The Supreme Court ruled in 2002, in Zelman v. Simmons-Harris, that the federal Constitution allows states to empower parents to choose religious and nonreligious schools alike when participating in educational choice programs so long as the state remains religiously neutral and parents exercise true private choice. But Zelman left open the question of whether the constitution would permit a state to exclude religious options from an educational choice program. On June 30, 2020, in Espinoza v. Montana Department of Revenue, the Court answered that open question and held that the federal Constitution forbids states from excluding religious schools as options for families participating in educational choice programs, including through Blaine Amendments.
The federal Constitution, wrote Chief Justice Roberts for the Espinoza majority, “condemns discrimination against religious schools and the families whose children attend them. They are members of the community too, and their exclusion from [Montana’s] scholarship program here is odious to our Constitution and cannot stand.” The Supreme Court’s holding was clear and unambiguous—and it applies to every state: While a “State need not subsidize private education[,] . . . once a State decides to do so, it cannot disqualify some private schools solely because they are religious.”

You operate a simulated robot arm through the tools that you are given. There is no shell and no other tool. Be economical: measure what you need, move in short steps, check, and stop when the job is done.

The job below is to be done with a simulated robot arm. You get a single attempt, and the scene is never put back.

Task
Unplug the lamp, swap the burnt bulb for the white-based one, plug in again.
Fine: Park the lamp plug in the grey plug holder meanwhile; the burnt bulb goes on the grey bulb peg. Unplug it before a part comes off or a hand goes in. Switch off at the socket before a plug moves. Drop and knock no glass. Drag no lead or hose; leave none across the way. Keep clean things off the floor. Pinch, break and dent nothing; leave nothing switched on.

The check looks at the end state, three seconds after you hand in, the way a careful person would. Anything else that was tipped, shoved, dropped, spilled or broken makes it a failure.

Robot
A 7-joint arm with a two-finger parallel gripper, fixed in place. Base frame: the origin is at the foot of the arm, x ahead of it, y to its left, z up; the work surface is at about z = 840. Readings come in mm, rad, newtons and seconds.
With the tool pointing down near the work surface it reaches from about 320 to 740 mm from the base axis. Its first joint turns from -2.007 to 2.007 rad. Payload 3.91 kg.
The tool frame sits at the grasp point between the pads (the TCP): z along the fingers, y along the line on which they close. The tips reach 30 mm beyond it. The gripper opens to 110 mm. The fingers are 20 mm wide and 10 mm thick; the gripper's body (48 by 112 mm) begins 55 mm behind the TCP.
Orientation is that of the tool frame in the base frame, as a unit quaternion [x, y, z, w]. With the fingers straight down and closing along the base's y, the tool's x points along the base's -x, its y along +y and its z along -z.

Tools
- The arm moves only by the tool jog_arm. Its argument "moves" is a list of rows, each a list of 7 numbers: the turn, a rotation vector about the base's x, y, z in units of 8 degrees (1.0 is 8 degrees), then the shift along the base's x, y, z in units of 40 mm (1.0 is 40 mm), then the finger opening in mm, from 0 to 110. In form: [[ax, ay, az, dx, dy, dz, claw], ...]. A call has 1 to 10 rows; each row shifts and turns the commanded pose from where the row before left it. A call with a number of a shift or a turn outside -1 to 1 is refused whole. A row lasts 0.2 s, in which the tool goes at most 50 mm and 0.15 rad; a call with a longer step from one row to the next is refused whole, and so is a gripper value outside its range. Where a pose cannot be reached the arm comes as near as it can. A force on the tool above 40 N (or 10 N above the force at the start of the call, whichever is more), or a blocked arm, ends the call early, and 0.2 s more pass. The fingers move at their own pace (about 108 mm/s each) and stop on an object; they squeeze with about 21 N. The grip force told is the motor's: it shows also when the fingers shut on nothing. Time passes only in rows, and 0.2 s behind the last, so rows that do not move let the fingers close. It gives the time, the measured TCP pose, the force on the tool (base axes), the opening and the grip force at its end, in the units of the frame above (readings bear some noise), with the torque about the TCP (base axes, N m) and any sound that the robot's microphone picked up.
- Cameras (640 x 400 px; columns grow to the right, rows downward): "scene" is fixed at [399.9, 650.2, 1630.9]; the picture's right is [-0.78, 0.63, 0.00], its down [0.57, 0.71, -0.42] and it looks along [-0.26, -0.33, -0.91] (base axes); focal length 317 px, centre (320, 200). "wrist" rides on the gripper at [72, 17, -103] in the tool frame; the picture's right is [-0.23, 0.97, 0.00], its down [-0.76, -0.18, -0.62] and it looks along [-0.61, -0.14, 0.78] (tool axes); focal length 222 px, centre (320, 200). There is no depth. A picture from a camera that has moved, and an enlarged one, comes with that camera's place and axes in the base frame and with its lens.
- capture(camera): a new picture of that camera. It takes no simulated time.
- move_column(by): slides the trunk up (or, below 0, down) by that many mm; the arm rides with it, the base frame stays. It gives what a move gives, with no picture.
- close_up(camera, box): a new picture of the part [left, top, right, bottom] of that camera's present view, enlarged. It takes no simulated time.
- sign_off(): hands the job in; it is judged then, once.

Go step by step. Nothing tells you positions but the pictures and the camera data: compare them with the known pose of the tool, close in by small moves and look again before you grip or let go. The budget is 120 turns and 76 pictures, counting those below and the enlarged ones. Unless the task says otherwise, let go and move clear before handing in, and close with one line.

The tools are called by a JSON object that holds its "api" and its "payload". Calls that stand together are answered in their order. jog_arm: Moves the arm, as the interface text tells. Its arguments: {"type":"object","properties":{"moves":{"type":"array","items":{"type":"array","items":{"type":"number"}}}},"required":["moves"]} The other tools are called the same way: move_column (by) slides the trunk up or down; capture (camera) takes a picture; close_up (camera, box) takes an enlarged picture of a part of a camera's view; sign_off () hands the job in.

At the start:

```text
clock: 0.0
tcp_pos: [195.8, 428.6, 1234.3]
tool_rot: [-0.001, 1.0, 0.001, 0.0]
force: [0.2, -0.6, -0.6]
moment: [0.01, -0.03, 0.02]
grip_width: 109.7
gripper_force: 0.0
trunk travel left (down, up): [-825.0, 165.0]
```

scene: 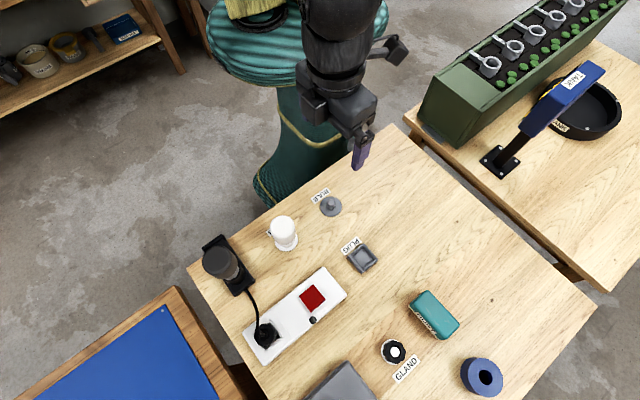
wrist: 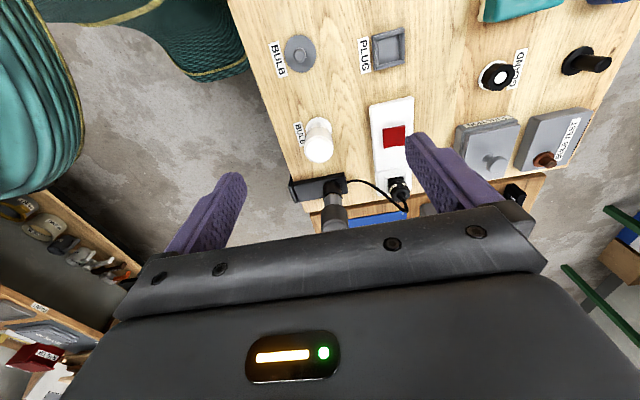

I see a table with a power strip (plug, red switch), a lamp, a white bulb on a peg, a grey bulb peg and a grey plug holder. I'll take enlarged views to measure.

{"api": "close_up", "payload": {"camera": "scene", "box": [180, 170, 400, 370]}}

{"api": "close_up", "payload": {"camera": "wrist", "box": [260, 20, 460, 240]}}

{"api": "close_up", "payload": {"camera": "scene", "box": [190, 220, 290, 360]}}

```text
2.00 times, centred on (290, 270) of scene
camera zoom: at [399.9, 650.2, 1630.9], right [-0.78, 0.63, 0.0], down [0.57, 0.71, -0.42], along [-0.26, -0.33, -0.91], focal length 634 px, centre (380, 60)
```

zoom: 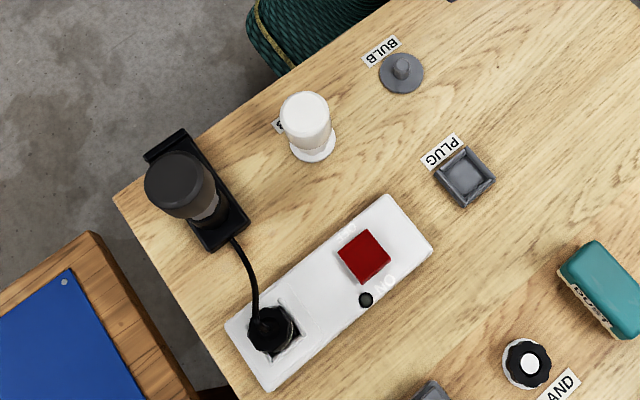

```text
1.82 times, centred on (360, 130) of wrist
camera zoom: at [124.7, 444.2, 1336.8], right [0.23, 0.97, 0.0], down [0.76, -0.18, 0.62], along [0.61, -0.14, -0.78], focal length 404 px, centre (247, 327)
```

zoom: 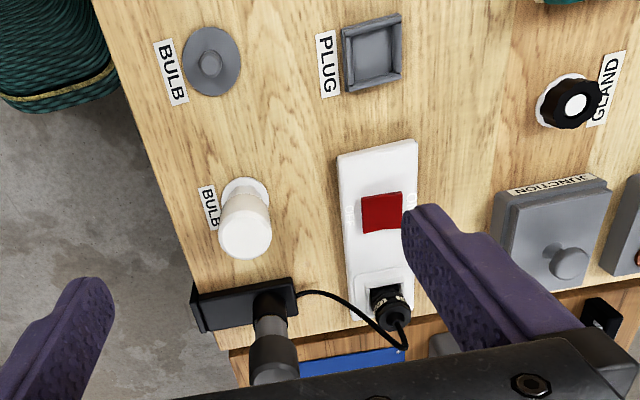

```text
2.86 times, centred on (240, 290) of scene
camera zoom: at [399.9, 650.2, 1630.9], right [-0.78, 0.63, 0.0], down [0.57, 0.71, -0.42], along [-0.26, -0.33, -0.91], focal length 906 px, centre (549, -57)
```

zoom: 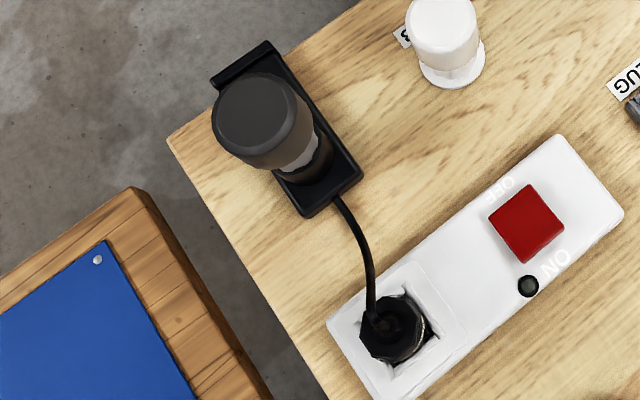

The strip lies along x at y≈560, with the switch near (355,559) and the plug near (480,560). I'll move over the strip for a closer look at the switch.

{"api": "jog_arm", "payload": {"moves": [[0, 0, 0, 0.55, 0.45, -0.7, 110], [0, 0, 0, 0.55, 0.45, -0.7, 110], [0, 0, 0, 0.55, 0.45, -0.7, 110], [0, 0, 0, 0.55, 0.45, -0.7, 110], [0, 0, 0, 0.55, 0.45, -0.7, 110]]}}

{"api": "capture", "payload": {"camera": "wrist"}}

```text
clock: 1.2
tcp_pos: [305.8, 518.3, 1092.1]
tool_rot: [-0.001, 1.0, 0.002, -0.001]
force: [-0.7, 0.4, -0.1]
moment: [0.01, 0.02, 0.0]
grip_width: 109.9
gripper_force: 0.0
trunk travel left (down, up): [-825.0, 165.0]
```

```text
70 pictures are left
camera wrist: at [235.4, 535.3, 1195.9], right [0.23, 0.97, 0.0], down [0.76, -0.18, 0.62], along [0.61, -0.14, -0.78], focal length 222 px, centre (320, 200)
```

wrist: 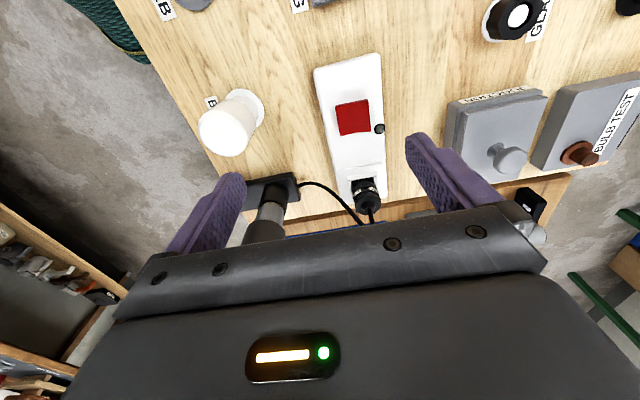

As a result of Espinoza, nearly every state is free to enact programs that will empower parents to choose the educational environment that is best for their own children. Of course, each state has a unique history, context, and constitutional provisions. That is why IJ has produced this 50-state guide. The guide analyzes each state’s constitution in light of Espinoza and explains how the ruling impacts policymakers’ ability to enact educational choice programs.